Many of the plans for the drainage ditches required the county to obtain about 15 easements from landowners in Dammeron Valley, including four that were approved by the Washington County Commission Tuesday.

While the current effort in digging the ditches will not be enough to prevent flooding from a storm the size of the one in July that affected 200 homes in the area, it is a good start, county engineer Todd Edwards told St. George News.

Getting the easements from landowners without needing to pay any of them has been one of the biggest reasons the county has been able to move forward with the flood prevention project smoothly, Edwards said.

“These easements will allow us to go in and put in drainages in case we have another storm like the one we had this past summer,” commissioner Dean Cox said in Tuesday’s County Commission meeting. “Hopefully the water will be able to run somewhere.”

Edwards estimated the length of the ditches to be nearly a mile long since they started the project in August. Of the $100,000 allotted to the project from the county, “we’ve used about half of that,” he said.

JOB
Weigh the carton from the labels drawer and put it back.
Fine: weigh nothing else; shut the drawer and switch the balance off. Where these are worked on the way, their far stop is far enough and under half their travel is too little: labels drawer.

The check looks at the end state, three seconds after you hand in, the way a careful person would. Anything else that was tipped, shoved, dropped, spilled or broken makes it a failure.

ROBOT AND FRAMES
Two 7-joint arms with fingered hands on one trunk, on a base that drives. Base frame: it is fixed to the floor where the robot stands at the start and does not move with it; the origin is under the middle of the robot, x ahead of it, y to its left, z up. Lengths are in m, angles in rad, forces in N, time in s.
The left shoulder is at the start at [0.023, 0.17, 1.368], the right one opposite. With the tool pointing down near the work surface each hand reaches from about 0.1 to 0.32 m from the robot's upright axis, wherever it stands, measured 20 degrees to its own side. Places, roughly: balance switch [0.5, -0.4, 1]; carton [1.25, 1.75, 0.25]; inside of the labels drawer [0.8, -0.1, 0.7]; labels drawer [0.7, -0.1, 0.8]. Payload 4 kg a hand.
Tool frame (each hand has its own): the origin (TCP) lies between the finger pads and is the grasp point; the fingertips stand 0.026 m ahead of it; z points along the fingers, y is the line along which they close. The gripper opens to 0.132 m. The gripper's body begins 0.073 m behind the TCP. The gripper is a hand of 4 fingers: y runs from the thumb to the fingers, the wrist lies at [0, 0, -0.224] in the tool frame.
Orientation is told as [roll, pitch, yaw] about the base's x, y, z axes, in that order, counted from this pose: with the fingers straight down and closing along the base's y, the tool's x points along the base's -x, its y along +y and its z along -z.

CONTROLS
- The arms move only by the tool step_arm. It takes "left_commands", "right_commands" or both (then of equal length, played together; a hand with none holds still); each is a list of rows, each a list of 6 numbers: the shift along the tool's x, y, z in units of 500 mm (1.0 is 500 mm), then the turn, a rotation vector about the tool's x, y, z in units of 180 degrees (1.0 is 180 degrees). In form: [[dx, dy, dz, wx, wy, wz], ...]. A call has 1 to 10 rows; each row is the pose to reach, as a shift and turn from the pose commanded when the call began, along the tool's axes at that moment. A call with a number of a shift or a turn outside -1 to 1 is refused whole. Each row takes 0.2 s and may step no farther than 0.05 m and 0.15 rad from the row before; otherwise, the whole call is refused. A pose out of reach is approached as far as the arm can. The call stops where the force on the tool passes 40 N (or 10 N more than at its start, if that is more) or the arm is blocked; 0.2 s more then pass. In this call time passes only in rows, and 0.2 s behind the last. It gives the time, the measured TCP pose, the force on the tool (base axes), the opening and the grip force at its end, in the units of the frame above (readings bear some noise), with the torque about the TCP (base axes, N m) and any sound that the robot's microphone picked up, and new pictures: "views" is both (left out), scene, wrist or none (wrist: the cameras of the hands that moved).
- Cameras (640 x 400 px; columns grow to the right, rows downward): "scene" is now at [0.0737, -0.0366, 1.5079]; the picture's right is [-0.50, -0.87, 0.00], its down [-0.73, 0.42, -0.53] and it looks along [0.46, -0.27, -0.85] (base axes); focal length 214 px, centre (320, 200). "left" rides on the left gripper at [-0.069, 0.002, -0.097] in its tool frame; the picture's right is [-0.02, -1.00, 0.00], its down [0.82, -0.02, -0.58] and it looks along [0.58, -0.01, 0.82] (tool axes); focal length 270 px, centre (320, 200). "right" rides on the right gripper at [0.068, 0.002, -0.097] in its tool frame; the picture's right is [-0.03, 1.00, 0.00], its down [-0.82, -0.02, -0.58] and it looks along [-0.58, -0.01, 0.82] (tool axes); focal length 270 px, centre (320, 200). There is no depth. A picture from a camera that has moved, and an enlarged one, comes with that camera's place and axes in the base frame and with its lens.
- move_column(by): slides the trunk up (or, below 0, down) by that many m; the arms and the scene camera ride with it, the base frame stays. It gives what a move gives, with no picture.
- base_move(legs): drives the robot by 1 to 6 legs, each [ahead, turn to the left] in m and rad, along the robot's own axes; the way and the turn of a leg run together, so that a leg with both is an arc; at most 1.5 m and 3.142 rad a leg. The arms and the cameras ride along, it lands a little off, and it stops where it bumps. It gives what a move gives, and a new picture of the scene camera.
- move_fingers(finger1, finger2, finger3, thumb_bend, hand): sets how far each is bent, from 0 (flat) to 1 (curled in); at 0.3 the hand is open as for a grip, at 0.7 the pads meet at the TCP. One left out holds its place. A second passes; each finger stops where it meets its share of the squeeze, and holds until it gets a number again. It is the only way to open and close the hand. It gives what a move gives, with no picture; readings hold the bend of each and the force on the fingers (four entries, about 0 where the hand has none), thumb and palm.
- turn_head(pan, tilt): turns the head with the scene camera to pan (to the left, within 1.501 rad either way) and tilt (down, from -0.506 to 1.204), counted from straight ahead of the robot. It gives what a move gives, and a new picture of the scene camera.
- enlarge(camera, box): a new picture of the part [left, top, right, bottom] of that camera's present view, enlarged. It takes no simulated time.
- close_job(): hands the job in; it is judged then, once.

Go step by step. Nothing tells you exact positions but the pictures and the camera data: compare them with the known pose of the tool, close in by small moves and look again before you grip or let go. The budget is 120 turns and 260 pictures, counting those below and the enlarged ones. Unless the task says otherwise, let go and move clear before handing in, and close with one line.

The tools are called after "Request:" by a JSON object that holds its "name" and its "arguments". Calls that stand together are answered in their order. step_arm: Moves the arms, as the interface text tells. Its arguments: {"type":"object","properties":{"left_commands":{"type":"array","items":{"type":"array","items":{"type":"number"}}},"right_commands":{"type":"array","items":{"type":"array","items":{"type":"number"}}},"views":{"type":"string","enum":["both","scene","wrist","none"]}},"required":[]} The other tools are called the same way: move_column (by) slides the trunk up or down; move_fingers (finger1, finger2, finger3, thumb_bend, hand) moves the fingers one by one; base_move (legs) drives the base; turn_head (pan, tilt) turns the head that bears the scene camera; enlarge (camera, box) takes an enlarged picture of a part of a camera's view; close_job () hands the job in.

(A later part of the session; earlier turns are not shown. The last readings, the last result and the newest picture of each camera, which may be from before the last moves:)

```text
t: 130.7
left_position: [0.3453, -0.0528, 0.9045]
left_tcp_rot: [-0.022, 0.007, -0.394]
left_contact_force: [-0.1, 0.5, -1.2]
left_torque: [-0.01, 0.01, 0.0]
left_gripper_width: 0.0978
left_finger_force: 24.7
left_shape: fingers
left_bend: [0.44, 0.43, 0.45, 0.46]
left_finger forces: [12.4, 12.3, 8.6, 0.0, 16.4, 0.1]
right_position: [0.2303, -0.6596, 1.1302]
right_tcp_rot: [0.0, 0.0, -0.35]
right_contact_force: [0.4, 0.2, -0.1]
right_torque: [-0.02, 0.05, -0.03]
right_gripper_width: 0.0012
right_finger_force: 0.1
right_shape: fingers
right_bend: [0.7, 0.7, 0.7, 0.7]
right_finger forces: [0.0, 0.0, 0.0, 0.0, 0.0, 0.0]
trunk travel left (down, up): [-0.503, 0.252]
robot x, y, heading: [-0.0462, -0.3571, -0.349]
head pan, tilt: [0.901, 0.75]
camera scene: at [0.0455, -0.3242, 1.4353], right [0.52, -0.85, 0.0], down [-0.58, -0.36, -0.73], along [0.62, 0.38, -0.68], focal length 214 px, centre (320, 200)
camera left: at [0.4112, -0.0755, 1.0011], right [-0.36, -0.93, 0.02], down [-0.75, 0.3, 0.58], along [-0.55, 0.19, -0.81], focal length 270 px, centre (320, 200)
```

The county is hoping to receive additional funding from the Natural Resources Conservation Service, which is a program run by the U.S. Department of Agriculture that can provide financial assistance for projects to reduce flooding around the nation. Once funding from the NRCS comes to the county, Edwards said he hopes to start construction on four detention basins on the east side of the community to hold water coming down from the mountains. The detention basins are estimated to cost between $500,000 and $1 million each.